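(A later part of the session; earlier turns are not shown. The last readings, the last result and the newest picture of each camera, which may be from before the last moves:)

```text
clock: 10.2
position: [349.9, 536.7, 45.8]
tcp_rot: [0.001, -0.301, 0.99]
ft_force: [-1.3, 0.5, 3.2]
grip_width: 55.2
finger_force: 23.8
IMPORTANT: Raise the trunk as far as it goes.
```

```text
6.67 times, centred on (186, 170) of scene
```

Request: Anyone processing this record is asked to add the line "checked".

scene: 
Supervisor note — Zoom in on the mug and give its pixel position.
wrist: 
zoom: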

### SHORT PROBLEM
Your task is to return the full listing exactly as it was given.

### RESPONSE
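(A later part of the session; earlier turns are not shown. The last readings, the last result and the newest picture of each camera, which may be from before the last moves:)

```text
clock: 10.2
position: [349.9, 536.7, 45.8]
tcp_rot: [0.001, -0.301, 0.99]
ft_force: [-1.3, 0.5, 3.2]
grip_width: 55.2
finger_force: 23.8
IMPORTANT: Raise the trunk as far as it goes.
```

```text
6.67 times, centred on (186, 170) of scene
```

Request: Anyone processing this record is asked to add the line "checked".

scene: 
Supervisor note — Zoom in on the mug and give its pixel position.
wrist: 
zoom: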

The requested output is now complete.